Projet de loi El Khomri 2016 : rétrospectives et tendances lourdes

Publié le par Le Machiniste

Projet de loi El Khomri 2016 : rétrospectives et tendances lourdes

Années 1980-2006 : la génération Y grandit, l’État républicain se meurt

 

Comme beaucoup de jeunes Français nés à la fin des années 80 (la génération dite Y1), j'ai grandi avec l'idée que seul l’État avait la légitimité historique pour porter le projet économique et social de notre pays, et que celui-ci (le projet), ne pouvait être traditionnellement que républicain, avec une courroie de transmission : l'école de la République. Quelques notions clés sont au fondement de ce modèle en termes économique et social :

 

  • Existence d'une « égalité au départ » (égalité des chances, absence de privilèges) et d'une « inégalité à l'arrivée » (mérite, ascenseur social) ;

  • Corps social à deux dimensions indissociables : un homo economicus (travailleur salarié, individu) et un homo politicus (citoyen, homme collectif) ;

  • Absence de corps intermédiaires (rien entre le citoyen et l’État).

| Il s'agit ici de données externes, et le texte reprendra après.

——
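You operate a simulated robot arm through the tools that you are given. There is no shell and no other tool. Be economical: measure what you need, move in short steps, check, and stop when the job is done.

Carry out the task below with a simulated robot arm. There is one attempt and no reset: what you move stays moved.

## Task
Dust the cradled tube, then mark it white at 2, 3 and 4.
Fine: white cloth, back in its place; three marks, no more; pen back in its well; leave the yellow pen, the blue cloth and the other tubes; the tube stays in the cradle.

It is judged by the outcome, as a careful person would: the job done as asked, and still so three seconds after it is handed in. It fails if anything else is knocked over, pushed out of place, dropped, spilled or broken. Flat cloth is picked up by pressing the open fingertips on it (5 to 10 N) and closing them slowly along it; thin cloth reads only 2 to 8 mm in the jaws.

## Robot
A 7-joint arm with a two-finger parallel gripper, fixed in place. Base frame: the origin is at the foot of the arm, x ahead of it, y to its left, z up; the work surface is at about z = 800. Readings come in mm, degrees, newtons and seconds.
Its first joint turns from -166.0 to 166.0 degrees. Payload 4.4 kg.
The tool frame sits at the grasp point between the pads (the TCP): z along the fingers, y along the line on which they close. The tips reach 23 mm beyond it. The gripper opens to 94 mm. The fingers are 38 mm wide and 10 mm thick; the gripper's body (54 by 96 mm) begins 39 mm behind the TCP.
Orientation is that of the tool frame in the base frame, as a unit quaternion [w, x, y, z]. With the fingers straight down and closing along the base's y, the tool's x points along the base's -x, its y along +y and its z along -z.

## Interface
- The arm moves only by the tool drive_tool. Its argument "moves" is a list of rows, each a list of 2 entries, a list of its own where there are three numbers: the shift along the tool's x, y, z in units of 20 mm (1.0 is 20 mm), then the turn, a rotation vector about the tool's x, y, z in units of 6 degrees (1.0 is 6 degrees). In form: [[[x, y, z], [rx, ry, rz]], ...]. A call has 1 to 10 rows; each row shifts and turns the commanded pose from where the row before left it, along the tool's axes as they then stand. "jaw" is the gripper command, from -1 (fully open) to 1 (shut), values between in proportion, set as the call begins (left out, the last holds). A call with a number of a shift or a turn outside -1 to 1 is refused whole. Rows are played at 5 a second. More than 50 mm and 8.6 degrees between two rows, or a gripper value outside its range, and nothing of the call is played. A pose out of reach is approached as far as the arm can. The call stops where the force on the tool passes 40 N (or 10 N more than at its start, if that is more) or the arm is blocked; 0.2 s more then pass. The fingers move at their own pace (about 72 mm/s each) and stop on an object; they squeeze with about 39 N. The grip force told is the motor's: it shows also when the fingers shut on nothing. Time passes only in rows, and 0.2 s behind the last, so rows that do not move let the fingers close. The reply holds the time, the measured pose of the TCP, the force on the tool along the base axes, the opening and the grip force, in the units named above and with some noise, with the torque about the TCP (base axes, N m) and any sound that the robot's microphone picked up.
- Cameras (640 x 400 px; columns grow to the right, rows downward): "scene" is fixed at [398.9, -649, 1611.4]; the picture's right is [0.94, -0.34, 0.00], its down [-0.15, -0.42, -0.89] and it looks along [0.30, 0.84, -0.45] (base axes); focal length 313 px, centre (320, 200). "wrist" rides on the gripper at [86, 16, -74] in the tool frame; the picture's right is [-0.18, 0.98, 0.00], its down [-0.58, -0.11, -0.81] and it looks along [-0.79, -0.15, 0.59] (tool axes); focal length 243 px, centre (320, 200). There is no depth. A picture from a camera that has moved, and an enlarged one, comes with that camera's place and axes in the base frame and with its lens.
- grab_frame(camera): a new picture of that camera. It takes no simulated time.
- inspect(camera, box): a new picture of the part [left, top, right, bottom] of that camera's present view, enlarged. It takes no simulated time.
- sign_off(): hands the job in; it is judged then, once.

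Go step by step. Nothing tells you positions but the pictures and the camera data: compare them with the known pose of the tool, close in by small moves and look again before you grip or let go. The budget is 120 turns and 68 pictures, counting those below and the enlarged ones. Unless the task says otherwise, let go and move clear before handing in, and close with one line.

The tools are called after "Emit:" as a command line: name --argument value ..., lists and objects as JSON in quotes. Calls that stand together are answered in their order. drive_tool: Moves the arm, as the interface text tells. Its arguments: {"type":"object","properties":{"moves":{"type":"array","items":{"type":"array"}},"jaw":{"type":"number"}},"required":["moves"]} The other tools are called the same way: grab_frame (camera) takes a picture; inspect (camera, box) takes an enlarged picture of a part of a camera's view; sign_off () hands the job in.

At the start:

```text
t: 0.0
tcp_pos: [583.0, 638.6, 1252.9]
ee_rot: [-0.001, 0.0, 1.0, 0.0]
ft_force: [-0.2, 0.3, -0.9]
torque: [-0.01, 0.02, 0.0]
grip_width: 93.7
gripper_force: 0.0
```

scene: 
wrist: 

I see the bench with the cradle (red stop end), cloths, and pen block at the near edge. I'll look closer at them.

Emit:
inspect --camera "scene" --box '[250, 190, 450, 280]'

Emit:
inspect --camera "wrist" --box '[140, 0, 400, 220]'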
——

A la fin des années 80, ce modèle est déjà contesté et la critique bien installée. Le premier courant à porter la critique s'est construit au cours des années 70, notamment avec la pénétration des sciences sociales (sociologie) dans les affaires publiques, et l'héritage conceptuel et idéologique de Mai 68 (pédagogismes) : le modèle républicain serait trop vertical (voire autoritaire) et inégalitaire à la base (instrumentalisation du travail sociologique de Pierre Bourdieu), et la méritocratie tricheuse. Parallèlement, s'est développée une critique plus « libérale », dans un contexte de fin de la Guerre Froide (chute du Mur de Berlin), de dérégulation et financiarisation (thatchérisme) et de globalisation et perte de souveraineté (construction européenne), auquel la France n'a pas échappé : le modèle républicain serait incompatible avec le développement de l'ultra-libéralisme, « liberticide » (réglementations, normes), rétif aux valeurs marchandes et complexé vis-à-vis de l'argent. Notons au passage que ces deux courants ne sont pas inconciliables et se retrouvent très bien dans ce que l'on n’a pas tardé à appeler le « libéralisme-libertaire ». Enfin, des effets pervers et des dérives de l’État républicain se sont faits ressentir : naissance d'une nouvelle aristocratie, non plus issue de la société d'ordre d'ancien régime, mais de la méritocratie républicaine des grandes écoles (ENA, Science Po, Polytechnique) elle-même.

 

A la fin du septennat du « Roi fainéant » Jacques Chirac, l'édifice républicain est donc en crise de légitimité profonde, en tant que seul porteur du projet économique et social. De plus, le pays semble bloqué, en panne et à bout de souffle. Toutefois, a posteriori, les institutions apparaissent encore solides, et, sur le plan économique, l’État semble encore avoir les moyens de ses ambitions : par conséquent l'urgence est sans doute plutôt au renouvellement des élites et à certaines réformes dans la continuité républicaine, qu'à une rupture radicale et un changement de modèle. Mais il faut prendre en compte l'émergence d'une société civile, qui s'était structurée à travers les éléments de critique « libérale-libertaire » mentionnés plus haut, dont les candidats à l’élection présidentielle de 2007 ont tenté de capter les énergies à leur profit.

 

 

2007-2015 : fin de l’État républicain, la société civile tente de prendre le relais

 

A son arrivée au pouvoir en mai 2007, Nicolas Sarkozy ne choisit donc pas la réforme dans la continuité républicaine, mais la rupture, en s'appuyant sur une partie de la société civile en ébullition. Deux mouvements de fond structurent alors celle-ci et font pression sur le politique portant le projet économique et social par le bas. La première tendance, majoritaire dans l'opinion en 2007, permet à Sarkozy « l'Américain » de s'imposer, l'autre, quant à elle, se structure logiquement à travers l'opposition.

 

- Un modèle « libéral » d'inspiration anglo-saxonne : valeur travail (« travailler plus pour gagner plus »), individualisme (consumérisme, libre-entreprise), inégalité à l'arrivée (méritocratie de l'argent), moins d’État (baisse des impôts, moins de dépenses publiques), l'entreprise (de toute taille) et les écoles de commerce comme auxiliaires et relais.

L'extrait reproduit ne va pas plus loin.